[Collection entries]
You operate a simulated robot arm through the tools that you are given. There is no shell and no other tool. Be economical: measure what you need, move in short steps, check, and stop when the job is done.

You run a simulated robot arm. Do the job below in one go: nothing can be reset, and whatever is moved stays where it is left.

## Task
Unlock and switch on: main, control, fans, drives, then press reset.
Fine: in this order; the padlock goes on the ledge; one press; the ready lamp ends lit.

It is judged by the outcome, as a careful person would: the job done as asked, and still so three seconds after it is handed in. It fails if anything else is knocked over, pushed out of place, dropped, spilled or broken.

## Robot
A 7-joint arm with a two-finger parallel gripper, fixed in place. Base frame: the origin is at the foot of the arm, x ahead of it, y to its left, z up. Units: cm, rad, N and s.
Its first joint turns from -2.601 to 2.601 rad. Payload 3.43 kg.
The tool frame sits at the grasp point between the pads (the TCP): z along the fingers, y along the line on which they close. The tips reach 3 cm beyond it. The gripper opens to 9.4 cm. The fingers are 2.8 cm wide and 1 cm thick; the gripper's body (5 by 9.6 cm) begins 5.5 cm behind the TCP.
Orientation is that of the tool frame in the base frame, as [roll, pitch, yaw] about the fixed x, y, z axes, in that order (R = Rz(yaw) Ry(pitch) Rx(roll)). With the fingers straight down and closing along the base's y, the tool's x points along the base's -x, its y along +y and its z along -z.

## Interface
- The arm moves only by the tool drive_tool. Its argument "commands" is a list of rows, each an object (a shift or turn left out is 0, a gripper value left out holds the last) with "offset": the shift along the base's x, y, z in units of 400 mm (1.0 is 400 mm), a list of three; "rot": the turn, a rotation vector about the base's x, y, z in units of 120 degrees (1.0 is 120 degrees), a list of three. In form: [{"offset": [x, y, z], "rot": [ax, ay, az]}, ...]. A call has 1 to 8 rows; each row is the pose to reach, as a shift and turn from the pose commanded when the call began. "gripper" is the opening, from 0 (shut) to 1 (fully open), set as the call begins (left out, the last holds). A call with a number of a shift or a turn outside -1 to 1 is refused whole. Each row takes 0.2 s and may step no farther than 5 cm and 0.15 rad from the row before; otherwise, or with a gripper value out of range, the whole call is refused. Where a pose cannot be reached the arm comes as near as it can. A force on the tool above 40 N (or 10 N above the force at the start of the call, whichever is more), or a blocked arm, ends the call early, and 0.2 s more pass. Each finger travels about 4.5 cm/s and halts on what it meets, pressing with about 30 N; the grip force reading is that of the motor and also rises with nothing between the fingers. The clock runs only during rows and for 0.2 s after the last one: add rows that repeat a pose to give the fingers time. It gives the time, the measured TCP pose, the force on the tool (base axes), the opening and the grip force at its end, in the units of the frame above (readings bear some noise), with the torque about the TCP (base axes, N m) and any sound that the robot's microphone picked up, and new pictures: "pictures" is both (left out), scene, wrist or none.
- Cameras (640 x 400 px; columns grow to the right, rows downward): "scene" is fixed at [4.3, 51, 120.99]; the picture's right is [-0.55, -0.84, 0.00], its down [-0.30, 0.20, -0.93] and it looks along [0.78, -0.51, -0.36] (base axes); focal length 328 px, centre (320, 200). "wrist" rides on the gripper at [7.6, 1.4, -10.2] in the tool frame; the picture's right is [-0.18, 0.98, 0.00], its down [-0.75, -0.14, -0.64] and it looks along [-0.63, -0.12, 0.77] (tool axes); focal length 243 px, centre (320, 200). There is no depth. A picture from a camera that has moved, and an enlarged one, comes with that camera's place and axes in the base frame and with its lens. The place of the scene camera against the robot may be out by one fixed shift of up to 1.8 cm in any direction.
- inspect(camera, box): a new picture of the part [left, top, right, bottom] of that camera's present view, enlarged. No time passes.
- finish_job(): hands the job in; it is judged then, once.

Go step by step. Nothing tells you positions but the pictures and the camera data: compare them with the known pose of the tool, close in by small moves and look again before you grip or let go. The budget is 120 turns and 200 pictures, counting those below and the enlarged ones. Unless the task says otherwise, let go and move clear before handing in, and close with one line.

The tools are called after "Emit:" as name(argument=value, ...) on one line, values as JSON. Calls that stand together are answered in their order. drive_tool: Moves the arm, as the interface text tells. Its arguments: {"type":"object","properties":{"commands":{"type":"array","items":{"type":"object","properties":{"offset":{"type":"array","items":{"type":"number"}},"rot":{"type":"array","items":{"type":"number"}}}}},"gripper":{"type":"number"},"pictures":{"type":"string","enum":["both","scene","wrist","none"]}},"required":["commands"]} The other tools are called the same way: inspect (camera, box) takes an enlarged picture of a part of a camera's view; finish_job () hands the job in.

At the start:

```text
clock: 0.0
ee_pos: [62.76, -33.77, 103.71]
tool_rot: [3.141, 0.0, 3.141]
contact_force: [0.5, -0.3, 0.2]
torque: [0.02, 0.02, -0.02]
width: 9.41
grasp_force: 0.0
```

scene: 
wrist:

---

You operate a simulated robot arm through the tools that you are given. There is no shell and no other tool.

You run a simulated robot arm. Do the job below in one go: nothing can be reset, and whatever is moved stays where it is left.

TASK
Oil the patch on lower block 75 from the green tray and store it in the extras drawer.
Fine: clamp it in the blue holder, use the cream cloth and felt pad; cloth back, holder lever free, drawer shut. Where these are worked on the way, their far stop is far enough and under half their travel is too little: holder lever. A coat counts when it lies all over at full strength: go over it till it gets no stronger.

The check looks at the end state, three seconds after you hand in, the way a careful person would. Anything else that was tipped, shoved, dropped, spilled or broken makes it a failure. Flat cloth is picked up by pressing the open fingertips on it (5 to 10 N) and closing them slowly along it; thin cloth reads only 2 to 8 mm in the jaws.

* * *

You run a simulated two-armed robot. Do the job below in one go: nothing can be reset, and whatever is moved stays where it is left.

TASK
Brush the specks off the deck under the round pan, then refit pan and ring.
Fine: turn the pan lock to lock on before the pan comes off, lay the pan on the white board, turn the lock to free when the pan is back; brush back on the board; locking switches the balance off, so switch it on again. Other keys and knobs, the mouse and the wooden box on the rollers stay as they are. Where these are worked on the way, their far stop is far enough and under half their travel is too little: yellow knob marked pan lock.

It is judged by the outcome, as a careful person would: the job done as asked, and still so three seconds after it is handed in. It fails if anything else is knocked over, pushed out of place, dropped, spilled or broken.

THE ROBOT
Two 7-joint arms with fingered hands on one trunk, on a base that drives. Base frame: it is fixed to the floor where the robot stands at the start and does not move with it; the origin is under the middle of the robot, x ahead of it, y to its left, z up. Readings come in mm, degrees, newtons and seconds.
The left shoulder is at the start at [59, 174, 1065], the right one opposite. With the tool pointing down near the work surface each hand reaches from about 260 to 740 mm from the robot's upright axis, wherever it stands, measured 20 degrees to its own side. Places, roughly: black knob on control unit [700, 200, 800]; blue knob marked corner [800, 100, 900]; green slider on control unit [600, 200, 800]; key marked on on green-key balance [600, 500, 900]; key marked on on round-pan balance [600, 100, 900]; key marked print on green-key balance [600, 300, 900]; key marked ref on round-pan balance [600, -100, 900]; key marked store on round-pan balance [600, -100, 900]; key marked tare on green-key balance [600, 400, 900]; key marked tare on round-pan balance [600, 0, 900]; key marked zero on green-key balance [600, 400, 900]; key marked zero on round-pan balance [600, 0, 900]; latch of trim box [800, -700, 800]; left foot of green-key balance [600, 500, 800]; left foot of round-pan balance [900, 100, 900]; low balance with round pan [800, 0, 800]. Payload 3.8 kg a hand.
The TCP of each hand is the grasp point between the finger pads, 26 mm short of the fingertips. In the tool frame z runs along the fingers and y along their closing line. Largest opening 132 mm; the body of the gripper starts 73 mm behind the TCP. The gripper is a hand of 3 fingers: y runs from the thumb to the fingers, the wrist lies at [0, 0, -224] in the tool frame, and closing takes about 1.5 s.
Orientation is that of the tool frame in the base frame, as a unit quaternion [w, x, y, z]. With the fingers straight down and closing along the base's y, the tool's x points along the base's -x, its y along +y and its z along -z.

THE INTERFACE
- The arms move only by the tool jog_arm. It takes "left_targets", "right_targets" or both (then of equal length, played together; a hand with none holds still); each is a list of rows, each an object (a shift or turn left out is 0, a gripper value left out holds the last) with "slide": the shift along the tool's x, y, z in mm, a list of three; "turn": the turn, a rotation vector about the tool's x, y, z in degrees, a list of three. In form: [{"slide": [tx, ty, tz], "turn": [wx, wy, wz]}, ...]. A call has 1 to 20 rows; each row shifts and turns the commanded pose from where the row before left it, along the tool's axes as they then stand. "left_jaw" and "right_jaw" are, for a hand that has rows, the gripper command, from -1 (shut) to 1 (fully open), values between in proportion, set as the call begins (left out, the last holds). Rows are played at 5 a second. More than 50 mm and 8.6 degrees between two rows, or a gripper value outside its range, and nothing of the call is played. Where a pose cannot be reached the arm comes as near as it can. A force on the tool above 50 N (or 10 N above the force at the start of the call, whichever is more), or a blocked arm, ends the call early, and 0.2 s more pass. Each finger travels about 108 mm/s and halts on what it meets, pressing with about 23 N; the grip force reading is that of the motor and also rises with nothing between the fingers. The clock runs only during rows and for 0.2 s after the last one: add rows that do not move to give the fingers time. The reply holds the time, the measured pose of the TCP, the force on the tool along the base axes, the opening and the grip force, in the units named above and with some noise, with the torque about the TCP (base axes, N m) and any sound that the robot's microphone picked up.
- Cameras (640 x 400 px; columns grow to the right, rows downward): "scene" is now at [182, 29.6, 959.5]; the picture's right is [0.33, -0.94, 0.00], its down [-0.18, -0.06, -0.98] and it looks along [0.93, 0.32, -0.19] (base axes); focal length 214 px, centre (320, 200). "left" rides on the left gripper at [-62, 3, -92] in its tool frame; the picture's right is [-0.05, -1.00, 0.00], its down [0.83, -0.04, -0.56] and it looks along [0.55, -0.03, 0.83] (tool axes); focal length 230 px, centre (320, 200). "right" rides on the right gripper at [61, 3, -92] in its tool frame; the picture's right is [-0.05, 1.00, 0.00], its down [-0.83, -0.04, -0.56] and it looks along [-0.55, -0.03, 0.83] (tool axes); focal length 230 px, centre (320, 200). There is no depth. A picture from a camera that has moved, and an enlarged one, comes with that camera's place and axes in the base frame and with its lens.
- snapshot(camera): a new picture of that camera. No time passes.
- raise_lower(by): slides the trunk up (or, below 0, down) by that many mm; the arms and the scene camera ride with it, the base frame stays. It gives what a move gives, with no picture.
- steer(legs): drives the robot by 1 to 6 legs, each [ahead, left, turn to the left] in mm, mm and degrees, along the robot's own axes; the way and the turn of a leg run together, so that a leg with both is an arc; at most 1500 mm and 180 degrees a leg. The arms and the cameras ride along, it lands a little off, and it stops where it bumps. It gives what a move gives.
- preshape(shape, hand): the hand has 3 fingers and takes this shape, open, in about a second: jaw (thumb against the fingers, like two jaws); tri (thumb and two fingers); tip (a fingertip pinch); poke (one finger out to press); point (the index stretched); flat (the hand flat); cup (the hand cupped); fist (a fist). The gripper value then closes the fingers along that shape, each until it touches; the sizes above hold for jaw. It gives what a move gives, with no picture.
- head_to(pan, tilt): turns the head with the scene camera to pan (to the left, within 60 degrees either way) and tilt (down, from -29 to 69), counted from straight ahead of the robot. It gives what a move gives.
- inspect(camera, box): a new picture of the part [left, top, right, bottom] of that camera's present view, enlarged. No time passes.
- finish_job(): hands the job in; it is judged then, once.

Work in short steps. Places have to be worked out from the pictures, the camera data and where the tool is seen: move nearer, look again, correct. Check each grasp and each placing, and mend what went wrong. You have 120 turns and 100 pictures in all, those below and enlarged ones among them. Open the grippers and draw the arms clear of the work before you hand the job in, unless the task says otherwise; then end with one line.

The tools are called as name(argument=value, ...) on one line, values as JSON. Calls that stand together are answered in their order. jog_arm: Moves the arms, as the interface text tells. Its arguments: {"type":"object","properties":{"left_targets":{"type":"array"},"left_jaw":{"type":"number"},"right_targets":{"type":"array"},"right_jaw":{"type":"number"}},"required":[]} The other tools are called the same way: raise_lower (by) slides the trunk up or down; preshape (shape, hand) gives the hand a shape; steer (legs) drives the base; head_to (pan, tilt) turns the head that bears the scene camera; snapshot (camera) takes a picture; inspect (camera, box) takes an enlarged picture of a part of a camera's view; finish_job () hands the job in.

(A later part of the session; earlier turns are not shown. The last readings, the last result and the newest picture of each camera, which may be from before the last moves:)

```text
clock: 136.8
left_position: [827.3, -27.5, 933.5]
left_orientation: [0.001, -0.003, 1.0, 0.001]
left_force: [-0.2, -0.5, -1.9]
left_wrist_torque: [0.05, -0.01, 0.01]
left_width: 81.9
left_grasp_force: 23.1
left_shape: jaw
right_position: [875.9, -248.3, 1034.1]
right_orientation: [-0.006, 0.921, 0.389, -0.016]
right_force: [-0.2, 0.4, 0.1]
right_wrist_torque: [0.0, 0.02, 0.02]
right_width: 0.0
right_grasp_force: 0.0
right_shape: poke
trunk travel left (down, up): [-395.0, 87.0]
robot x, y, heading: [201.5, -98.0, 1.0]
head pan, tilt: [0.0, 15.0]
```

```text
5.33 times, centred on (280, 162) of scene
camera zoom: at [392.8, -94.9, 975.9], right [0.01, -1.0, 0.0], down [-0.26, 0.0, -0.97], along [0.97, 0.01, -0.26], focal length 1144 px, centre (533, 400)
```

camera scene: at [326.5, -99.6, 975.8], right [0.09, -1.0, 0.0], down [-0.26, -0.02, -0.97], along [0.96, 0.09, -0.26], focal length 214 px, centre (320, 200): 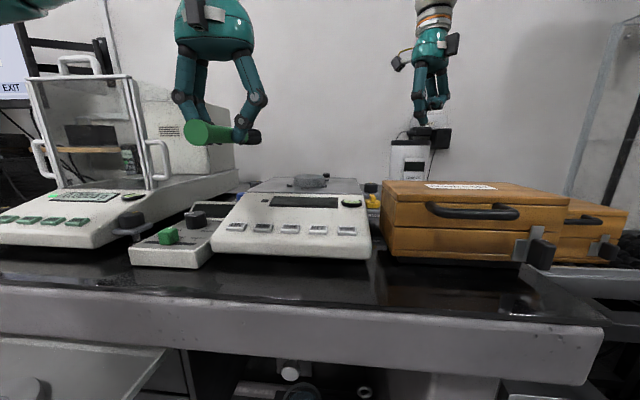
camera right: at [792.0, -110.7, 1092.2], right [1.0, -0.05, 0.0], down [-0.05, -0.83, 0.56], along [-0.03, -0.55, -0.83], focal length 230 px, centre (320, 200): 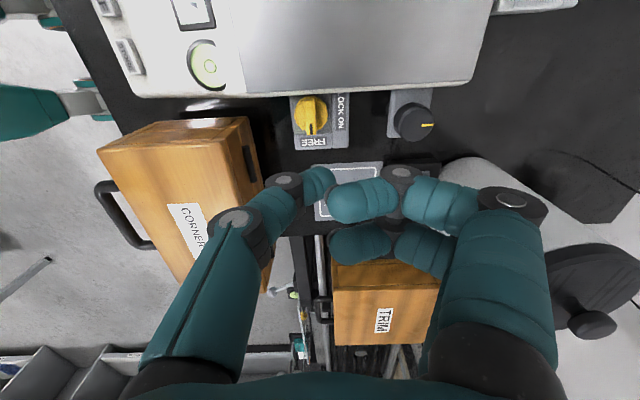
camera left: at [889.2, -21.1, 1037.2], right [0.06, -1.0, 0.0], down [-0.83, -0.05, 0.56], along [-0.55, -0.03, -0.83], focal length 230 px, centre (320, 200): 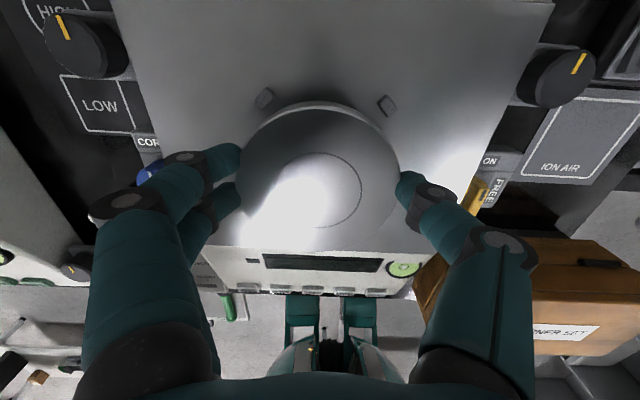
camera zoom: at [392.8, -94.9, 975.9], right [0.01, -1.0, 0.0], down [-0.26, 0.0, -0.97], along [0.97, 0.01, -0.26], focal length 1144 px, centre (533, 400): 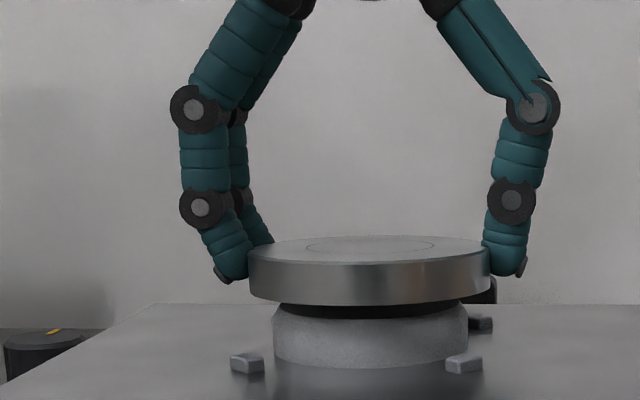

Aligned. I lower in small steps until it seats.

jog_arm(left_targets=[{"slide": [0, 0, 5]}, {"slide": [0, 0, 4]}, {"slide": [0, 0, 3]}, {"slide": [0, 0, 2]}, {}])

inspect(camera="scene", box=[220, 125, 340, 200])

■ **The request**:
Copy whichever lines in the listing above contain the word "preshape".

■ **Reply**:
- preshape(shape, hand): the hand has 3 fingers and takes this shape, open, in about a second: jaw (thumb against the fingers, like two jaws); tri (thumb and two fingers); tip (a fingertip pinch); poke (one finger out to press); point (the index stretched); flat (the hand flat); cup (the hand cupped); fist (a fist). The gripper value then closes the fingers along that shape, each until it touches; the sizes above hold for jaw. It gives what a move gives, with no picture.
The tools are called as name(argument=value, ...) on one line, values as JSON. Calls that stand together are answered in their order. jog_arm: Moves the arms, as the interface text tells. Its arguments: {"type":"object","properties":{"left_targets":{"type":"array"},"left_jaw":{"type":"number"},"right_targets":{"type":"array"},"right_jaw":{"type":"number"}},"required":[]} The other tools are called the same way: raise_lower (by) slides the trunk up or down; preshape (shape, hand) gives the hand a shape; steer (legs) drives the base; head_to (pan, tilt) turns the head that bears the scene camera; snapshot (camera) takes a picture; inspect (camera, box) takes an enlarged picture of a part of a camera's view; finish_job () hands the job in.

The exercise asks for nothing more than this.